◆ **Problems to work on**
(1) Write out the reading text from "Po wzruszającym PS" to "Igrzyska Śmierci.", both included.
(2) Carry the reading text on from its last sentence.

◆ **Reading text**

Tytuł oryginału: The Year I Met You
Autor: Cecelia Ahern
Wydawnictwo: Akurat
Ilość stron: 416
Mądra, wzruszająca i podnosząca
na duchu książka autorki Love, Rosie
i PS Kocham Cię
Jasmine kocha swoją pracę i dotkniętą zespołem Downa
siostrę. Zmuszona do odejścia z firmy, stwierdza, że miłość
do siostry to za mało, by nadać sens jej życiu. Rozpaczliwie
próbuje znaleźć coś, co wypełniłoby bolesną pustkę.
W bezsenne noce podgląda sąsiada z przeciwka - Matta
Marshalla, znanego didżeja radiowego. Jasmine szczerze
nienawidzi go za to, że podczas jednej z audycji nie
zareagował na złośliwe komentarze dotyczące osób
z zespołem Downa. Matt zawieszony za wybryki na antenie
pije, awanturuje się, jest utrapieniem dla okolicy. Zbieg
okoliczności sprawia, że Jasmine coraz lepiej go poznaje
i zaczyna po trosze uczestniczyć w jego życiu. Każde z nich
zmaga się z innymi przeciwnościami, każde musi pokonać
inne problemy, ale ku swojemu zaskoczeniu odkrywają, że
mogą być dla siebie wsparciem i że niechęć od przyjaźni
dzieli niekiedy tylko jeden krok.
Po wzruszającym PS Kocham Cię na-
stępna powieść Cecelii Ahern trafiła
na srebrny ekran. W rolę Rosie wcieli-
ła się Lily Collins, doskonale znana z fil-
mów Królewna Śnieżka i Dary Anioła:
Miasto kości. Alexa zagrał Sam Claflin,
odtwórca głównych ról w filmach
Królewna Śnieżka i Łowca, Uśpieni,
Igrzyska Śmierci.
Niedawno miałam okazję po raz pierwszy zapoznać się z twórczością tej autorki i muszę przyznać, że powieść, którą czytałam bardzo mi się spodobała. Z tego powodu postanowiłam, że w najbliższym czasie postaram się przeczytać kolejną książkę Cecelii Ahern. Kiedy Cię poznałam to najnowsza historia, którą stworzyła Pani Ahern i to właśnie recenzję tej opowieści będziecie mogli dzisiaj przeczytać. Ogromnie się cieszę, że mogłam uczestniczyć w tak świetnym wydarzeniu jakim są Targi Książki w Warszawie, bo dzięki temu w moim egzemplarzu Kiedy Cię poznałam znajduje się przepiękny autograf autorki. Muszę przyznać, że taki dodatek sprawia, że czytanie jest jeszcze przyjemniejsze, a dodatkowo przypomina mi o miłych chwilach, które przeżyłam jakiś czas temu. Czy najnowsza książka Cecelii Ahern skradnie moje serce tak samo jak Love Rosie? Tego z pewnością dowiecie się z dzisiejszej recenzji, na którą Was serdecznie zapraszam.

◆ **Recorded information**
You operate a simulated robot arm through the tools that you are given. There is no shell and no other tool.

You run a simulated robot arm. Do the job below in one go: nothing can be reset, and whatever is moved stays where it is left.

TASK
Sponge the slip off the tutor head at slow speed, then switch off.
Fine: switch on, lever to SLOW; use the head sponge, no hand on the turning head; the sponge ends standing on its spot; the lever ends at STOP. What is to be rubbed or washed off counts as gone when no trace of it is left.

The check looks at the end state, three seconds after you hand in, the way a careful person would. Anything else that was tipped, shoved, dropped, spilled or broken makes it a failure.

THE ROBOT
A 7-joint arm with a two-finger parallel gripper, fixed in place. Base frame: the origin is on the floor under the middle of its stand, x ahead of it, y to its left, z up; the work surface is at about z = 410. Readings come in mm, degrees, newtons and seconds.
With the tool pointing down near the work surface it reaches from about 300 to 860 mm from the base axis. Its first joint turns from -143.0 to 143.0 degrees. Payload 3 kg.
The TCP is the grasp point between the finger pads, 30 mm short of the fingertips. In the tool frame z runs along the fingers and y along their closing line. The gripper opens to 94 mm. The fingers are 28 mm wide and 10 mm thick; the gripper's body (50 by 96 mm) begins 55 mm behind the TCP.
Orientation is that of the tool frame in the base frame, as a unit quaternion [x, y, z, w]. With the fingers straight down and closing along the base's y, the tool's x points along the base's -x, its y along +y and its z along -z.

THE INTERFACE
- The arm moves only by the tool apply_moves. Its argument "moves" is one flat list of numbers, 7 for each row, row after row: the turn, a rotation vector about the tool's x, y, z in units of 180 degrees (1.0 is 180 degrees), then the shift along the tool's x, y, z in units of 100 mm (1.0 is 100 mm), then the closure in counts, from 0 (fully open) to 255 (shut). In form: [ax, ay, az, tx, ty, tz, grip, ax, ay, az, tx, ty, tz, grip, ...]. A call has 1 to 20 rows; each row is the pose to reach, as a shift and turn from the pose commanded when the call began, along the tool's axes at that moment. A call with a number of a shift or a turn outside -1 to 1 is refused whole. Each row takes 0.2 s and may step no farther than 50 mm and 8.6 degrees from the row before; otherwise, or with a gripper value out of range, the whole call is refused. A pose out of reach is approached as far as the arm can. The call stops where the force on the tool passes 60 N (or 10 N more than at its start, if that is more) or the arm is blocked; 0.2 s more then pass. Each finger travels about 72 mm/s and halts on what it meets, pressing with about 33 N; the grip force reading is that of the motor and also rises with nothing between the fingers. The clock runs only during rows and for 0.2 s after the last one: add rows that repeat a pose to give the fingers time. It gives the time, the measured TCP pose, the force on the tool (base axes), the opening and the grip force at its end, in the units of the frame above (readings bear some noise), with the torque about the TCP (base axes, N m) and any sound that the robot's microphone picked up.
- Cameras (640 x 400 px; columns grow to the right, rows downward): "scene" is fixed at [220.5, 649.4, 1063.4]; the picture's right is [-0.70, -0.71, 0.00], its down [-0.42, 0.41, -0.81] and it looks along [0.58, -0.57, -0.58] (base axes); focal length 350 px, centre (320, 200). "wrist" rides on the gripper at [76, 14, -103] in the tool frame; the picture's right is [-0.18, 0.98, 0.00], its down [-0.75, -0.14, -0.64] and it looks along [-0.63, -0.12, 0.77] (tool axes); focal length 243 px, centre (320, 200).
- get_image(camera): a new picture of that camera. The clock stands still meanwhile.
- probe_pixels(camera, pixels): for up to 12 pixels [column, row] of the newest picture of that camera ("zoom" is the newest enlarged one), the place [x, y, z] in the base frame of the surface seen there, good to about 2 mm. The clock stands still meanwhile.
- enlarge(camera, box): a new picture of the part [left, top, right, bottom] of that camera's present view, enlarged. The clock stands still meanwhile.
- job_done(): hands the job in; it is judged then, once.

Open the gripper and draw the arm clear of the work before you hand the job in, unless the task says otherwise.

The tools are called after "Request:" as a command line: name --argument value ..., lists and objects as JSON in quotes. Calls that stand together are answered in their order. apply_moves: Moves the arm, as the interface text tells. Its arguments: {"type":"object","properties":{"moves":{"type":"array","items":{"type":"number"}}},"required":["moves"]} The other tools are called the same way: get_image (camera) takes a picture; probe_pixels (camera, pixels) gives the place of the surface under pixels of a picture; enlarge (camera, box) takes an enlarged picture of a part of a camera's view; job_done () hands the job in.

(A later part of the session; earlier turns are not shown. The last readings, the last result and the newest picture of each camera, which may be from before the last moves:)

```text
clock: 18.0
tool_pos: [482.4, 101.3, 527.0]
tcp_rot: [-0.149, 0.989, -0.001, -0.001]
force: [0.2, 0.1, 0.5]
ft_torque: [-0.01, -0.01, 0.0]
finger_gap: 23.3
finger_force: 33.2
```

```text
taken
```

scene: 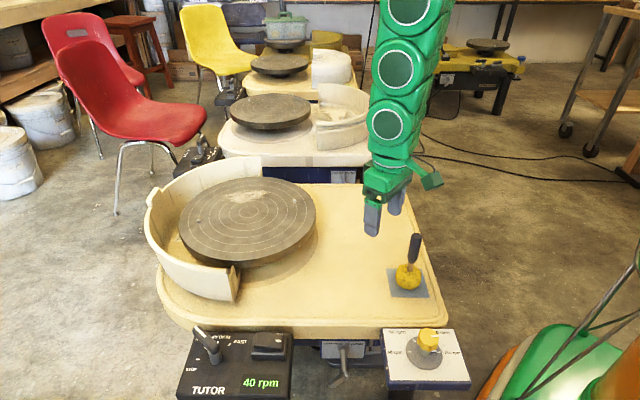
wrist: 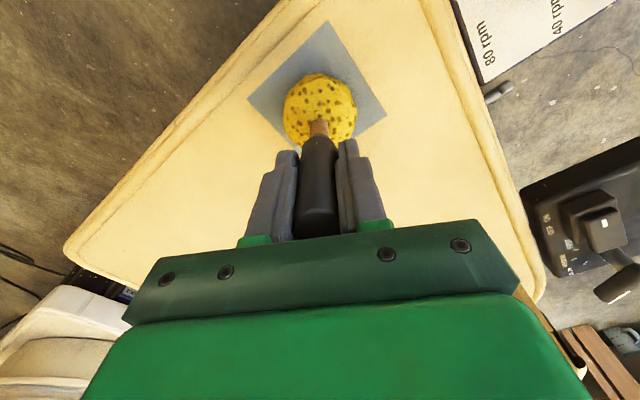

◆ **Task-by-task answers**
(1)
Po wzruszającym PS Kocham Cię na-
stępna powieść Cecelii Ahern trafiła
na srebrny ekran. W rolę Rosie wcieli-
ła się Lily Collins, doskonale znana z fil-
mów Królewna Śnieżka i Dary Anioła:
Miasto kości. Alexa zagrał Sam Claflin,
odtwórca głównych ról w filmach
Królewna Śnieżka i Łowca, Uśpieni,
Igrzyska Śmierci.

(2)
Jasmine jest bardzo oddana swojej pracy, więc kiedy zostaje zwolniona i wysłana na tak zwany urlop ogrodniczy (przez rok nie może podjąć współpracy z żadną konkurencyjną firmą) - jej życie się rozsypuje. Jej codzienność oprócz pracy skutecznie wypełnia również siostra, która choruje na zespół Downa. Jest zrozpaczona jednak pociesza się myślą, że od tej pory będzie miała więcej czasu, aby opiekować się Heather. Niestety szybko dociera do niej, że siostrzana miłość to dla niej za mało - bohaterka pragnie od życia czegoś więcej. Noce, które nie może spać poświęca na podglądanie swojego sąsiada, Matta, który jest didżejem radiowym. Można spokojnie stwierdzić, że czuje do niego ogromną nienawiść, z powodu jego poglądów, których Jasmine nie może zrozumieć. Matt za swoje kontrowersyjne wystąpienia zostaje zawieszony w pracy, przez co zaczyna pić i często awanturować się, uprzykrzając tym życie sąsiadów. Czy tej dwójce uda się zbudować przyjaźń?
Muszę przyznać, że od Cecelii Ahern wymagałam dosyć dużo i na szczęście się nie zawiodłam. Bohaterowie byli bardzo dobrze wykreowani, a przy tym niezwykle realistyczni. Dzięki temu mogłam doskonale wczuć się w ich problemy, rozterki, ale również zrozumieć wybory, których dokonują. Jasmine, dla której siostra jest najważniejsza - zrobi wszystko, aby ją chronić przed niesprawiedliwym światem, a zwłaszcza przed Mattem, którego dziewczyna uważa za wcielenie zła. Sami widzicie, że historia wydaje się niesamowicie realna. Jesteśmy w stanie uwierzyć, że podobne sytuacje naprawdę mają miejsce, a ludzie muszą zmagać się z tak trudnymi problemami.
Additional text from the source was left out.